* Text extract
########
So, I attended Stephen Colbert's March to Keep Fear Alive. Well, okay, by the time the event rolled around, Jon Stewart's Rally to Restore Sanity and Colbert's March to Keep Fear Alive had combined into the "Rally to Restore Sanity and/or Fear."
It was very crowded. I couldn't see the stage, and I only heard bits and pieces of what was said. But I'm still glad I was there.
The people in attendance seemed nice. Many were carrying humorous signs. Pushing and shoving was generally avoided (amazing, considering how packed it was), as was shouting and any other loud or obnoxious behavior. People were mostly polite and courteous.
Interpreting the Insanity
The news media keeps asking if this rally will have any effect on the upcoming elections. I've also seen the news media call some of the signs extremist to a scary extent (most were jokes you humorless tools). Obviously, the news media doesn't get it.
This rally wasn't meant to change the minds of the people attending, and it wasn't meant to convince the people of America to vote one way or another. The Rally to Restore Sanity and/or Fear was about showing the government and the news media that the average person is not an extremist nut.
The country's 24-hour, political pundit perpetual panic conflictinator did not cause our problems, but its existence makes solving them that much harder.
The press can hold its magnifying glass up to our problems, bringing them into focus, illuminating issues heretofore unseen. Or they can use that magnifying glass to light ants on fire, and then perhaps host a week of shows on the dangerous, unexpected flaming ants epidemic.
If we amplify everything, we hear nothing.
I've seen journalists call this rally nothing but a comedy stunt and other journalists call it nothing but political. Anyone with an objective outlook would probably say it was a bit of both.
But this wasn't political in the way events are normally political. Usually, an event is defined by its party. This rally didn't care about party lines. It brought people of all beliefs together to say, "Yeah, we agree on some things and disagree on others, and that's okay."
The two sides are so extreme, the majority of Americans are unhappy with both parties. We can't relate with either of them anymore.
The majority of Americans work five days a week and always seem to be late to something. The day is never long enough and we don't have the time or the energy to show up at rallies and protests and have our voices heard. We don't see any value in screaming and name calling. We're moderates. And we're tired of the government catering to special interests. We're tired of the news media and the government focusing on extremists. We're tired of the fights—devoid of relevant information—between candidates.
The rally was about our sanity, yes. But more importantly, it was about restoring sanity to the system.
Maybe I'm wrong, but that's how I interpreted it. And I think the news media should go by the rally-goers' interpretations, not vice versa. We know what we meant.
########
* Jobs
1: Set down the text extract as it stands from "The people in" to "doesn't get it.", and nothing more.
2: Your answer continues the text extract from its final sentence.

* Information supplied
########
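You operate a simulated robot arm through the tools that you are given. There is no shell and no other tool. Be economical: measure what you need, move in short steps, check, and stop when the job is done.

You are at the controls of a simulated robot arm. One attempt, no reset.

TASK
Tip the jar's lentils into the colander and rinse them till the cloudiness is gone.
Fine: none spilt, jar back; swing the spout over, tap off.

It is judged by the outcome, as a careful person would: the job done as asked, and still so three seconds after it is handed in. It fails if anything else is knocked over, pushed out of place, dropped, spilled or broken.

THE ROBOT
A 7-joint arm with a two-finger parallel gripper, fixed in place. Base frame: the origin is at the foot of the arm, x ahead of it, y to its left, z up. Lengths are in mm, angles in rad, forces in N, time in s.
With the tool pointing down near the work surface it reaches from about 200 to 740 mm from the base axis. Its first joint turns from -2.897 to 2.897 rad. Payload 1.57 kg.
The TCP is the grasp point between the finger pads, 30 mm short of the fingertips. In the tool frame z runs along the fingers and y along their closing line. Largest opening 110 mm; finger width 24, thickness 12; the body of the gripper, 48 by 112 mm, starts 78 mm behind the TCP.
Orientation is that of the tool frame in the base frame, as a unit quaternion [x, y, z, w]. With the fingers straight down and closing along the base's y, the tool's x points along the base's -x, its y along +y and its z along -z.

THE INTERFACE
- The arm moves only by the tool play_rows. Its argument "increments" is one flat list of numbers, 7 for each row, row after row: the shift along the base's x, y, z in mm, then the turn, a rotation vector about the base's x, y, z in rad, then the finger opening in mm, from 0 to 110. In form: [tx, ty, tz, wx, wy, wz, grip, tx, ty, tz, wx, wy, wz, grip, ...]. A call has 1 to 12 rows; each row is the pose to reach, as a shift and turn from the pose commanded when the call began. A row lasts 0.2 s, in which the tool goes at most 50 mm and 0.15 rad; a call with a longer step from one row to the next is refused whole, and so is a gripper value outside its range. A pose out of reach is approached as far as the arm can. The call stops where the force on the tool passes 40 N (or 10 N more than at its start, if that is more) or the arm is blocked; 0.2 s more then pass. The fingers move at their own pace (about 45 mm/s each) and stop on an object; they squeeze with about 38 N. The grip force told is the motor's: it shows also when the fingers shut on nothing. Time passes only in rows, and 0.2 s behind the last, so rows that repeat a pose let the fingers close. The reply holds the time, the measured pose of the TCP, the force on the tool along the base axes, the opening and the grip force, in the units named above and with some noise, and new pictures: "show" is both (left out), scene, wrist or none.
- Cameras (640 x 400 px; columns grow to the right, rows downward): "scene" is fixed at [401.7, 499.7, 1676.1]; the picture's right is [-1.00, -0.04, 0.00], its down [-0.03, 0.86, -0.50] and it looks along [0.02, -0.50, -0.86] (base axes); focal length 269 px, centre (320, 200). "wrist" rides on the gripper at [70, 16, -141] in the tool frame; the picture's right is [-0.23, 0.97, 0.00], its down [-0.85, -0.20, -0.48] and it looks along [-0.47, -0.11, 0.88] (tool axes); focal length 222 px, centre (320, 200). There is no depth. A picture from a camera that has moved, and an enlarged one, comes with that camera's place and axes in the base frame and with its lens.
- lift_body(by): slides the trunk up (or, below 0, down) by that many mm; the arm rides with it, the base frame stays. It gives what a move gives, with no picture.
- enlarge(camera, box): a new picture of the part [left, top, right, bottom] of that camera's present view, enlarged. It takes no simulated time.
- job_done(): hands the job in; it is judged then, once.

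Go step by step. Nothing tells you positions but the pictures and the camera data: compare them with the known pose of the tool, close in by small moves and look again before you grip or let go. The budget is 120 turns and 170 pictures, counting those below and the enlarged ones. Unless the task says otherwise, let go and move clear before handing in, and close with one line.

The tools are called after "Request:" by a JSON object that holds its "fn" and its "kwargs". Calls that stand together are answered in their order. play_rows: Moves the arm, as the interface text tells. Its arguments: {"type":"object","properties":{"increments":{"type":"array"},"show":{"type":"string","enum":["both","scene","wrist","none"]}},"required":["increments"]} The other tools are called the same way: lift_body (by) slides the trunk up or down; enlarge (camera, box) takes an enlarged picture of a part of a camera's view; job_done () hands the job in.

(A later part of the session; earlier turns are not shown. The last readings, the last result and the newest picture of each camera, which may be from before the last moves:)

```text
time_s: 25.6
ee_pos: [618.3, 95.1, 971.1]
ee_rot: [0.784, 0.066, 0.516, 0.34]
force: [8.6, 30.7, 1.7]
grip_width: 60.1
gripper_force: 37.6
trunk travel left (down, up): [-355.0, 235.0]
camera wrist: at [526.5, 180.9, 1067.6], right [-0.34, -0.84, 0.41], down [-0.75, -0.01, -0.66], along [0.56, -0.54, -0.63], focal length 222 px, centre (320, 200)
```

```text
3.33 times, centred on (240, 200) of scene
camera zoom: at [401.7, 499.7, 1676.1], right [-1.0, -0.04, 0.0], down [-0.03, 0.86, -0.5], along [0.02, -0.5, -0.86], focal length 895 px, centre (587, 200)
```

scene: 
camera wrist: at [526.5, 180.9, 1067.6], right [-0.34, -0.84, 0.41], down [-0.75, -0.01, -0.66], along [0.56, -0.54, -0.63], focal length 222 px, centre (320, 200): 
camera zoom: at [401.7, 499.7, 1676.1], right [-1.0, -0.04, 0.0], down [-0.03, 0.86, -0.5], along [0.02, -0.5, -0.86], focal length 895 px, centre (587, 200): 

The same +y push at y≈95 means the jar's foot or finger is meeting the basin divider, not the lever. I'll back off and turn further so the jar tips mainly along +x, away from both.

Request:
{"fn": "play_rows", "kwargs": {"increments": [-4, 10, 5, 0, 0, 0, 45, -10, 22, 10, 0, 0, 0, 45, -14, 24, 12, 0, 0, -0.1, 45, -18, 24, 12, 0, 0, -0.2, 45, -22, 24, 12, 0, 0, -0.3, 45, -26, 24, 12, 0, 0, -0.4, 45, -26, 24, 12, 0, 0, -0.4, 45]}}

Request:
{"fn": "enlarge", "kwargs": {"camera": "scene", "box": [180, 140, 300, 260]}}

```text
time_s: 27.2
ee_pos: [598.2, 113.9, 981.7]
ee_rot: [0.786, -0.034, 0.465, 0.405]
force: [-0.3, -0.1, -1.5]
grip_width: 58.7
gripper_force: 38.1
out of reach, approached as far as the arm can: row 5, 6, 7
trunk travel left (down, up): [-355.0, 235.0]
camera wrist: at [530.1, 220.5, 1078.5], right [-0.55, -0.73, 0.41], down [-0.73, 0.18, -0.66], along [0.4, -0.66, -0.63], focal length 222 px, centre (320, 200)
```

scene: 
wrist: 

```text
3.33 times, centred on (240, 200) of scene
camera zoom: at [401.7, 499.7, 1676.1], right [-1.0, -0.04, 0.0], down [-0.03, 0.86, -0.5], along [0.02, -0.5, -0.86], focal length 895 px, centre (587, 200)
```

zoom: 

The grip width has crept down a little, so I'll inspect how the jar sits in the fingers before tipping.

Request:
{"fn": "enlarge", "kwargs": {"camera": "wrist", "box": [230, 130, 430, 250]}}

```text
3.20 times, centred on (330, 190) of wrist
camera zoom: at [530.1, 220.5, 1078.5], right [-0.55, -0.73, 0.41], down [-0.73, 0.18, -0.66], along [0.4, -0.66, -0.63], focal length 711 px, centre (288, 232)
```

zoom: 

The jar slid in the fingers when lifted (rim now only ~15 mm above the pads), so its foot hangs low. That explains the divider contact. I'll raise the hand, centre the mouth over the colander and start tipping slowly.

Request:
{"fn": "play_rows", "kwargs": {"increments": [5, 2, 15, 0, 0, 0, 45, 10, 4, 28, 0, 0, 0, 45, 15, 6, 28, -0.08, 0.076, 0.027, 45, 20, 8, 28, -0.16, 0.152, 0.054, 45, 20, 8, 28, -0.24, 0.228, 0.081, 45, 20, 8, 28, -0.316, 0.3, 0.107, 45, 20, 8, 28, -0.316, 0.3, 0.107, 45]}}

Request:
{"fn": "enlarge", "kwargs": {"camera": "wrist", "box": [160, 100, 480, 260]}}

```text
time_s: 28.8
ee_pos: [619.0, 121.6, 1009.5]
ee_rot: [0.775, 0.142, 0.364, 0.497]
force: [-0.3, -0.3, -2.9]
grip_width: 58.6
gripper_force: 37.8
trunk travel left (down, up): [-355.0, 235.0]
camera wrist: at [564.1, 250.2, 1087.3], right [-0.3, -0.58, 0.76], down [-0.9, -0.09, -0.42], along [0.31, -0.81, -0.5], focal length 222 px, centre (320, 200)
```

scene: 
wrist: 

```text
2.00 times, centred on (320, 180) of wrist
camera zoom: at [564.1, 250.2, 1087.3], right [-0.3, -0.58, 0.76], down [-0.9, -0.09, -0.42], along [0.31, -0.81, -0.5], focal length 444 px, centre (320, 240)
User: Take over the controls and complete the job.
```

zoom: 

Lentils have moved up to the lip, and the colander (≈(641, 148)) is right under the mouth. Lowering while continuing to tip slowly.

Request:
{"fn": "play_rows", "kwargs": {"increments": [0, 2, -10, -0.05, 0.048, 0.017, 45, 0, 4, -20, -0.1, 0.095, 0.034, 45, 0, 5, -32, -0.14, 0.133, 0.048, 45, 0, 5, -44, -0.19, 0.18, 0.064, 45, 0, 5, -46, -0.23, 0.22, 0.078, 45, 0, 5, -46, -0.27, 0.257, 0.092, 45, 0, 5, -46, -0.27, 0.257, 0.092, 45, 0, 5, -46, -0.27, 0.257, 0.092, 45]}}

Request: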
########
* Exercise answers
1:
The people in attendance seemed nice. Many were carrying humorous signs. Pushing and shoving was generally avoided (amazing, considering how packed it was), as was shouting and any other loud or obnoxious behavior. People were mostly polite and courteous.
Interpreting the Insanity
The news media keeps asking if this rally will have any effect on the upcoming elections. I've also seen the news media call some of the signs extremist to a scary extent (most were jokes you humorless tools). Obviously, the news media doesn't get it.

2:
The System is on a Steady Course to Crash and Burn
The news is always talking about some poster child of insanity. How about the minister who was determined to burn the Quran? And then the people talking about how all Muslims are scary and evil? It would seem all Americans are crazy bigots. But that isn't reality. The news doesn't represent all Americans, just the loudest Americans.
It does not matter what was said or done here today, what matters is what is reported about what was said or done here today.
By only focusing on the extremists, the news distorts the issues. Suddenly the government is catering to a small group of people that the majority of Americans don't agree with. But does anyone ask us? No. It's not like this is a democracy or anything. It's not like we voted any of these people into office to represent us.
We're all tired of it. But no one listens to us. That's the problem, and that's how the problem persists. It's a vicious cycle.
I'm Unhappy and I'd Rather Not Take it Anymore
I went to the Rally to Restore Sanity and/or Fear because I'm not a nutjob. I'm not on the far right or far left. I don't like screaming and shouting, I don't like negative campaigns, I don't like propaganda, and I don't like being lied to. I don't have the clout or money to get my opinions heard. I'm unhappy with Democrats and Republicans.
I went because I'm upset that South Park is true, and my only choices seem to be a "giant douche" and a "turd sandwich."
I went because Jon Stewart is funny.
I went because Stephen Colbert is hilarious.
- Rally for Sanity Video and Transcript: Jon Stewart's Speech, EAWorldView
- Jon Stewart, Stephen Colbert rally allows Americans to revel in satire, The Vancouver Sun
- Taking the Stewart/Colbert rally too seriously, Part II
- Photos: 'Stop the Insanity' Rally, NY Daily News
- Photos: On the Washington Mall, Rally to Restore Sanity and/or Keep Fear Alive, Vancouver Sun
- Rally Includes Lesson in Media Criticism 301, New York Times
- To rally, perchance to dream, Huffington Post
- At Rally, Thousands — Billions? — Respond, New York Times
- Jon Stewart on the Hustings, New York Times - great example of someone who doesn't get it
- Rally To Restore Sanity Attendance Estimated In Hundreds Of Thousands
- Democrats can’t ride Jon Stewart’s wave, Politico
- Jon Stewart's fans feeling alienated? Not at the rally
- Colbert & Stewart’s Rally to Restore Sanity/Fear Makes a Point: "If We Amplify Everything, We Hear Nothing"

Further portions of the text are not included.